[Start Document extract]

Research Project Full Title: GOALI: In situ generation of two-phase flows to eliminate membrane concentration polarization and fouling
Principal Investigator(s): Manish Kumar, PI
Sponsor(s): National Science Foundation
Full Abstract: Membrane technologies, especially reverse osmosis (RO), are now at the forefront of water purification from lower-quality water sources such as seawater, brackish water, and wastewater. The objective of this project is to minimize membrane fouling by producing oxygen at the membrane surface to impede the growth of biofilms on the membrane. Biofouling has the largest negative impact on desalination membrane performance. This fundamental research has the potential to transform membrane performance by significantly decreasing the energy use of membranes and increasing their usable lifetime.

[End Document extract]

Cite the document extract exactly. Begin with "Research Project Full" and finish with "their usable lifetime.".

[Start Data shown]

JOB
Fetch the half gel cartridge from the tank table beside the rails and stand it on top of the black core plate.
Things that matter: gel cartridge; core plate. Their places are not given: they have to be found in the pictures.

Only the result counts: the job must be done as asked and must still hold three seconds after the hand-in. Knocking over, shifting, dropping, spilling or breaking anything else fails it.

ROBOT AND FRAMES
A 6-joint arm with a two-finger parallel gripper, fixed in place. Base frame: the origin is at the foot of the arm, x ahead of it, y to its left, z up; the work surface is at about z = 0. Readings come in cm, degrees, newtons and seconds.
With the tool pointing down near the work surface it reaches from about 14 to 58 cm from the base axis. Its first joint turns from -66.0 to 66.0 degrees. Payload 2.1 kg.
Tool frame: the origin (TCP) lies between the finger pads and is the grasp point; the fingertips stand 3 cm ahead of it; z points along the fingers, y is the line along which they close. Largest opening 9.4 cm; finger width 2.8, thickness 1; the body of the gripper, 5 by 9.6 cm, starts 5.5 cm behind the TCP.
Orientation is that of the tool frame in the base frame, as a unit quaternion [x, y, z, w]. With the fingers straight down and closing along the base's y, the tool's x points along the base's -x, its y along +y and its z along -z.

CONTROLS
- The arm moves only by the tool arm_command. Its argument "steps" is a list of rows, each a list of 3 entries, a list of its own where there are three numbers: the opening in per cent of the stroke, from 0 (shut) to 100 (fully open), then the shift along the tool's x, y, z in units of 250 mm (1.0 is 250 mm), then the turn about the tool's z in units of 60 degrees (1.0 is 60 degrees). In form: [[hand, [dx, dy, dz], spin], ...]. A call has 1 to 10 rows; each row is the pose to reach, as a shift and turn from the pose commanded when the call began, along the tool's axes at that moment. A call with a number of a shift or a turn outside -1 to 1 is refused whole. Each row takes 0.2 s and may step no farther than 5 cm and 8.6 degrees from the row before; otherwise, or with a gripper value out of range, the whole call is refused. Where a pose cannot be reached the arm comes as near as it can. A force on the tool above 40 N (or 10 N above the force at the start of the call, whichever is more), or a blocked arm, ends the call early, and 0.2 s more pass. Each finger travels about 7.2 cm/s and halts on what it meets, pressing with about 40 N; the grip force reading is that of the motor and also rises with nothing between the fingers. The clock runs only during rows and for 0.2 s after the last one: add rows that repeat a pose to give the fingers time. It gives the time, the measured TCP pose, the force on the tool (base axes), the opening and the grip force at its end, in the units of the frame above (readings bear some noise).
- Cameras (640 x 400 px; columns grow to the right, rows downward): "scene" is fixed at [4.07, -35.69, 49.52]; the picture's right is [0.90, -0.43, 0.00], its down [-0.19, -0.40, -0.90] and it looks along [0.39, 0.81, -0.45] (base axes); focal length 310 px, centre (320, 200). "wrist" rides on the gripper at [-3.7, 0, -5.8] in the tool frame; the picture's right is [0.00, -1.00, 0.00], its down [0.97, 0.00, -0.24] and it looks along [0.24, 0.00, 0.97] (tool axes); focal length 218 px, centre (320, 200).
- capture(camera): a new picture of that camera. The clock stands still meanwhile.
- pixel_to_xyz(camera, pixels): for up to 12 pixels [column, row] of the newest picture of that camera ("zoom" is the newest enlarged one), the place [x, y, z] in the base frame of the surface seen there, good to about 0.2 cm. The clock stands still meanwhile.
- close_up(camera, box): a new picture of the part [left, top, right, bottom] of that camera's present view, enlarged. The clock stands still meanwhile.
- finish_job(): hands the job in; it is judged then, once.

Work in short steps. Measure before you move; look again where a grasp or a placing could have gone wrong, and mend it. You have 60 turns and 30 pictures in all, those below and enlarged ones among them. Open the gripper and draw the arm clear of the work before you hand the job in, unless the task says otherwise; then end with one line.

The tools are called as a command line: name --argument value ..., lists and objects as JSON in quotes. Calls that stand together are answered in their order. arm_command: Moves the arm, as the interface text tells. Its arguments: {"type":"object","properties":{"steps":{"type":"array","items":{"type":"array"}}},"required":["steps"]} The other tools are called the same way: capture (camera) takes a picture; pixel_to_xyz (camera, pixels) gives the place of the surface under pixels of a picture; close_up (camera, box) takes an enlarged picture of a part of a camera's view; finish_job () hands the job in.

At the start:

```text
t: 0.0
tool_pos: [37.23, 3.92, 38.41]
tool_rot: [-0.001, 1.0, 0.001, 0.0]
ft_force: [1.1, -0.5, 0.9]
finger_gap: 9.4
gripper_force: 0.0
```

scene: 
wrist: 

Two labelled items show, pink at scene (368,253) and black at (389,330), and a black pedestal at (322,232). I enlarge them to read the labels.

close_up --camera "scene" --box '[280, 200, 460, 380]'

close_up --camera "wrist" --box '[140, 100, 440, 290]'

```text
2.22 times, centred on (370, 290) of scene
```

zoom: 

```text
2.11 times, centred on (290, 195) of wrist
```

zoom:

[End Data shown]

Answer for the task:
Research Project Full Title: GOALI: In situ generation of two-phase flows to eliminate membrane concentration polarization and fouling
Principal Investigator(s): Manish Kumar, PI
Sponsor(s): National Science Foundation
Full Abstract: Membrane technologies, especially reverse osmosis (RO), are now at the forefront of water purification from lower-quality water sources such as seawater, brackish water, and wastewater. The objective of this project is to minimize membrane fouling by producing oxygen at the membrane surface to impede the growth of biofilms on the membrane. Biofouling has the largest negative impact on desalination membrane performance. This fundamental research has the potential to transform membrane performance by significantly decreasing the energy use of membranes and increasing their usable lifetime.